Siemens v. Arco - Siemens brought $146 million lawsuit against Arco in connection with Siemens' 1990 purchase of Arco's solar energy subsidiary. Suit based, in part, on internal Arco employee e-mails allegedly avowing that Arco withheld critical information.
b) Privacy
July 1993 Macworld - Survey showing that 20%-30% of companies engage surveillance of employee computer and e-mail files.
Privacy for Consumers and Workers Act - introduced by Senator Simons to regulate and severely restrict employer surveillance.
Shoars v. Epson - wrongful termination claim brought by former e-mail administrator who was fired after complaining about fact that Epson was reading e-mail messages sent by its employees.
Class Action against Epson - On behalf of employees at Epson whose e-mail was read by the company claiming invasion of privacy
c) Security Repeated illegal break-ins by hackers through touch Internet force New York City on-line service ("Panix Public Access") to shut down for three days. Hackers found to have obtained passwords allowing them access to hundreds or thousands of computers linked to the internet system. (NY Times, l/l/93.)
d) Other Issues
Medphone v. Denegris - Corporation sues Prodigy user for defamation and securities fraud based on negative comments he made about the company on Prodigy's "Money Talk" electronic bulletin board.
Steve Jackson Games v. Secret Service - Damages awarded to electronic bulletin board provider and some of its users for illegal search and seizure by Secret Service.
2. Growth of e-mail use
a) Number of users: (Source: BYTE magazine (3/93) citing the market research firm The Yankee Group in Boston, Ma.)
(1) LAN based e-mail users in United States alone estimated to have grown 60% in 1992 from 5.9 to 9.4 Million
(2) Expected to grow another 60% in 1993 to 15.1 million users.
(3) Estimated that the number could rise to 38 million by 1995.
b) Number of messages: (Source: BYTE magazine (3/93) citing the Electronic Mail ASSN. in Arlington, Va.)
(1) E-mail messages transmitted within Fortune 2000 firms in North America (both LAN and public providers) estimated 6.1 billion in 1993.
(2) Estimated 14.3 billion in 1995
c) Interconnectivity between LANs and different e-mail systems expected to expand dramatically, allowing more and more e-mail users to communicate with each other, both inside and outside of their companies.
3. Inundation of e-mail users
a) The average e-mail user probably receives, sends or forwards at least 20 to 70 messages a day. A busy executive may have as many as a hundred messages pass through his/her PC in a day.

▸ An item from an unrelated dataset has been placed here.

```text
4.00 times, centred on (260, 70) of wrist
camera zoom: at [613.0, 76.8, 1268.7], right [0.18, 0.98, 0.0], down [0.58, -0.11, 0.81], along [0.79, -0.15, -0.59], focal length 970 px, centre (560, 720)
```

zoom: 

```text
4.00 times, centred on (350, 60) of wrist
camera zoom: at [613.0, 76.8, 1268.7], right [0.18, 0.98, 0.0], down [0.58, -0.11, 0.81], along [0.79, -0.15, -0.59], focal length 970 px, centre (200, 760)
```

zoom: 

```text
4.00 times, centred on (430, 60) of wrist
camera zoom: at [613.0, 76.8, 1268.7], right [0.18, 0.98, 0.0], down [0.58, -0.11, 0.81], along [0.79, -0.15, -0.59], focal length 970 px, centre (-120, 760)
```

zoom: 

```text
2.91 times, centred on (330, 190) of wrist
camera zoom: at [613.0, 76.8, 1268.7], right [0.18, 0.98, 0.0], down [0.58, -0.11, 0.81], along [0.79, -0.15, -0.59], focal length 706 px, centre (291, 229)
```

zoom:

b) Indeed, the statistics on numbers of users and messages cited above suggest that the average user engages in over 400 e-mail transactions per day.
c) Inundation with e-mail messages is leading to development of special screening programs that attempt to screen out less important messages.
C. The adoption of e-mail as one of the principal means of internal (and increasingly external) communications presents a variety of unique and significant problems for the employer because of the three primary features:
1. Broadscale broadcasting
2. Perpetual retention and corporate loss of control of retention
3. Employee use for improper or personal purposes.
D. These features give rise to a host of legal concerns.
1. Preserving the confidentiality of company information;
2. Protecting the company from liability for receiving someone else's confidential information;
3. Protecting attorney-client communications between the company and its lawyers;
4. The impact of e-mail messages and their storage on litigations;
5. Protecting the company from liability for employees misuse of the e-mail system;
6. Employee privacy claims.
II. Protecting the company's confidential information
A. Introduction
1. E-mail is designed to make communicating quickly and to many people much easier. It has been wildly successful..
2. Confidential information is sent and stored all of the time on e-mail. It includes:
a) Technical information
b) Business planning
c) Marketing strategies
d) Competitive analyses
e) Release dates
f) Personnel information
g) Pricing or cost strategies
B. There are four primary features of e-mails broadscale broadcasting ability that make it a threat to the company-Is ability to protect the confidentiality of it's information.
Scope of addressees;
Easy to send message to wrong addressee;
Forwarding messages; and
Remote access.
1. Scope of Addressees A User Can Communicate With
a) Every user in the company can send messages to anyone else inside the company.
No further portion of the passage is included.